El periodismo canalla se burla y dice “Aló Cristina”. De Macri no dicen nada porque con él comparten una lengua: la del mercado, la de la televisión (o de un modo de la televisión, el de la mercadotecnia y el espectáculo, hegemónico en los noventa).
Cuando los presidentes que se parecen a sus pueblos (porque son del pueblo, porque gobiernan pensando en un pueblo) hablan, lo hacen con una lengua política, con una lengua pública, que tiene el espesor abigarrado y abundante de la historia y que, entre otras cosas, necesita un tiempo.
Pensar ese tiempo también nos habla taxativamente de un modo de comprender a la política: de la distancia entre la formalidad, el protocolo para dar valor a la palabra pública, a los espacios y tiempos del debate político, como terreno donde se dan las batallas por atribuir sentido a las luchas por el camino juntos.
Mientras tanto, Macri lee un discurso para cumplir con la formalidad que los ritos, para él vacíos, indican.
Los administradores de los intereses del capital, como él, hablan con una palabra armada para vender y que no necesita del argumento sino de la instantánea de la imagen y el golpe de efecto. Que no experimenta el compromiso porque su base es la inconsistencia; porque en su afán único de aparecer no ha problematizado si quiera ningún camino de la autenticidad.
En 1992 el intelectual argentino Oscar Landi escribió un libro llamado Devórame otra vez. Me acuerdo muy bien de ese libro porque causó un gran impacto en el mundo académico (o en el mundillo, dirán algunos). Allí, Landi se sumaba a un desplazamiento espistemológico que de alguna manera dejaba de indagar a los medios y focalizaba la investigación en las audiencias.
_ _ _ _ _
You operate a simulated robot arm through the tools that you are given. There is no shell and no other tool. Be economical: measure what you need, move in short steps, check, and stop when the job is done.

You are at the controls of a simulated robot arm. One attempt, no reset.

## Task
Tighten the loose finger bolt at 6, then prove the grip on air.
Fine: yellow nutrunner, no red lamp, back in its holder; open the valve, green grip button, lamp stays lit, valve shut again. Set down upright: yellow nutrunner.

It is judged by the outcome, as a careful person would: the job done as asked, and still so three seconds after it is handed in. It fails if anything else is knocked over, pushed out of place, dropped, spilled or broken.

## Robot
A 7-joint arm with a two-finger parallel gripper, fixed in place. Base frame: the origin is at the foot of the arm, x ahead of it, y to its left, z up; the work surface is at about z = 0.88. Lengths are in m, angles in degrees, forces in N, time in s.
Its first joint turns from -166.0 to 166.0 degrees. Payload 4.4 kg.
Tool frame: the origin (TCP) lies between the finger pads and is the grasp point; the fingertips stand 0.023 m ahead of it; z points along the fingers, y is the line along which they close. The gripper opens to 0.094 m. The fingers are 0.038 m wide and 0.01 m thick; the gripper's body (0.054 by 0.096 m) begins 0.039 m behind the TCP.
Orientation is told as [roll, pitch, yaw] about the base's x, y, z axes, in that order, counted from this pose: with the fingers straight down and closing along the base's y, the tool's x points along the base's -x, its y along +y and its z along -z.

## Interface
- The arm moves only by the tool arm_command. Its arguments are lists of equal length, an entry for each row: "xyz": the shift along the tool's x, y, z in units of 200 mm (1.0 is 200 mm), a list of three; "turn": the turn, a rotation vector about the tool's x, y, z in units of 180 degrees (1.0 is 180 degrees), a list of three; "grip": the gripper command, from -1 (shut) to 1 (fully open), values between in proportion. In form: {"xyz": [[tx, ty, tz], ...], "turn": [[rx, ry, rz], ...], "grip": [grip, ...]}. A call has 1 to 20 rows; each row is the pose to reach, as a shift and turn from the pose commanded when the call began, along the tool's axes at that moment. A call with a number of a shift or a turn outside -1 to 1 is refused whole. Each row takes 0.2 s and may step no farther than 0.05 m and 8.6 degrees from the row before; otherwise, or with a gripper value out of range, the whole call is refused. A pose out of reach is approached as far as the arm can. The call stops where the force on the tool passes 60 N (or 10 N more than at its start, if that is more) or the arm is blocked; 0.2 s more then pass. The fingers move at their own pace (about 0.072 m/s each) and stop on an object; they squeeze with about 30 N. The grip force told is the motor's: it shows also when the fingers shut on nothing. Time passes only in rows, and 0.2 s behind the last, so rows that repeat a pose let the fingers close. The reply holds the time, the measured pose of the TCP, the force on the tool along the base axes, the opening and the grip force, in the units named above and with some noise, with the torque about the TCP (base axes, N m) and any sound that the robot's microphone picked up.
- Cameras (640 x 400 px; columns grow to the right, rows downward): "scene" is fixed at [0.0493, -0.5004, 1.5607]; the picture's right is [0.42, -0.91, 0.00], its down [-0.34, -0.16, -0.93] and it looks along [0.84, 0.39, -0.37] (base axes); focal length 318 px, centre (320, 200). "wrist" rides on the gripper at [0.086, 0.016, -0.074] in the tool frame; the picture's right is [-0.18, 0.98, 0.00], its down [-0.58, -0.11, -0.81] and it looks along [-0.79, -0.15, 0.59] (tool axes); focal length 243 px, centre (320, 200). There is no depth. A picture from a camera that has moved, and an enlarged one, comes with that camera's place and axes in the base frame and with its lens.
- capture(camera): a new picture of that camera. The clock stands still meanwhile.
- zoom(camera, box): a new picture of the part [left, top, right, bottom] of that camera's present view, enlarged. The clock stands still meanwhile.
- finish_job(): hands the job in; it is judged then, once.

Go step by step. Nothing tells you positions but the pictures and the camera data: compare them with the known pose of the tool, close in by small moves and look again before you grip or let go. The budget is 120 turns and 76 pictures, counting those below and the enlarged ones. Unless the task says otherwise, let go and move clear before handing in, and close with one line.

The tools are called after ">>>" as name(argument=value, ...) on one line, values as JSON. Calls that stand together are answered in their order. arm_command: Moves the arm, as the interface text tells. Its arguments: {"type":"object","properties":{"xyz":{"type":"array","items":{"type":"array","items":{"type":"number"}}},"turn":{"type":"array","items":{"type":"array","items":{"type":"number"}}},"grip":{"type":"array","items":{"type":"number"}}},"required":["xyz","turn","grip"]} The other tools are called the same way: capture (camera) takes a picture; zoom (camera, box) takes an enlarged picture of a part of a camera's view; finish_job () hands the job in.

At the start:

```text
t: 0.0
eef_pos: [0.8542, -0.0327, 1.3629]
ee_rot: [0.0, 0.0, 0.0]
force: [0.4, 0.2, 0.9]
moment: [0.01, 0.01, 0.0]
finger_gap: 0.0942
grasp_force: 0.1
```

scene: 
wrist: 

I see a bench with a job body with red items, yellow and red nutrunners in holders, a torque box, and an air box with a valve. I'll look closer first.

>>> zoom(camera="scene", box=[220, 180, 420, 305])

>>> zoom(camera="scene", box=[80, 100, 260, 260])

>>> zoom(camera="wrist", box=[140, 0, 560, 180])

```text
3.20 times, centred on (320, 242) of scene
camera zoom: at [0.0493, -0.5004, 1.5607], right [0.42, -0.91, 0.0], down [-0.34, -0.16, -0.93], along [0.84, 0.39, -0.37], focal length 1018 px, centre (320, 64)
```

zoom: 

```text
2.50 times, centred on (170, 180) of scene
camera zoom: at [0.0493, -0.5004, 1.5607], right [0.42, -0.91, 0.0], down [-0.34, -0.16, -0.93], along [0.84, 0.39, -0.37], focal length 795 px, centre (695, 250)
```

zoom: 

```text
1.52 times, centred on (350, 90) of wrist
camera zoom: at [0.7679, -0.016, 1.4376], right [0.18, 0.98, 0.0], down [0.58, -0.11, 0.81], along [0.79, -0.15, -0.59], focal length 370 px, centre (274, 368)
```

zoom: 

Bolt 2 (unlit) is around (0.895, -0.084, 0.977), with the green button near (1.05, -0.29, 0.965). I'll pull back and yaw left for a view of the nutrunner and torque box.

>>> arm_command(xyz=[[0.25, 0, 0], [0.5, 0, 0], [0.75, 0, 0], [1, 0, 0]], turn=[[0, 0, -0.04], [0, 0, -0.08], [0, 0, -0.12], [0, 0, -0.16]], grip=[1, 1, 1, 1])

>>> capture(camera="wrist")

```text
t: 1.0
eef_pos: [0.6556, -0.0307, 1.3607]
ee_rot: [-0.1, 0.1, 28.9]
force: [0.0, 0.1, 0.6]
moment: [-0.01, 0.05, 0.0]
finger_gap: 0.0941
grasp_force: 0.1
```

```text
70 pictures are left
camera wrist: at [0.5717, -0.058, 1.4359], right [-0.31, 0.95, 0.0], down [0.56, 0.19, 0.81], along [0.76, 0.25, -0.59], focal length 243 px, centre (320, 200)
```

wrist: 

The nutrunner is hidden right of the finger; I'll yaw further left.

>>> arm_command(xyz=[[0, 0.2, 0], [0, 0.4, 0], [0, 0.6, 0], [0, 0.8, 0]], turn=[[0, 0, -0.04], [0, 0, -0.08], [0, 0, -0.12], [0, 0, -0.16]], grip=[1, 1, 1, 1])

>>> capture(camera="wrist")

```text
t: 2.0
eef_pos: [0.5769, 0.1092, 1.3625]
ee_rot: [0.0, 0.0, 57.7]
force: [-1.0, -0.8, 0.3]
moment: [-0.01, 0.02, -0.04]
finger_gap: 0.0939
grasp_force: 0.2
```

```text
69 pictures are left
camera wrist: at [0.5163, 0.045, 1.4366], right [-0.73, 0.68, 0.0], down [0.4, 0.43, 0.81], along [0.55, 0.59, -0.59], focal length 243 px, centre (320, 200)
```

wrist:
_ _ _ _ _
Eran momentos esos en los que más allá de las modas intelectuales de las academias dominantes, el interés por los públicos o receptores tenía que ver con la incapacidad para pensar transformaciones en el orden mediático que se iba consolidando (en esa década, en todo caso, todo cambio era para reforzar lo existente, como por ejemplo, la modificación que impulsó Menem de la Ley de Radiodifusión, que significó ampliar más aún de lo que lo había hecho la dictadura la hiperconcentración en los modos de propiedad).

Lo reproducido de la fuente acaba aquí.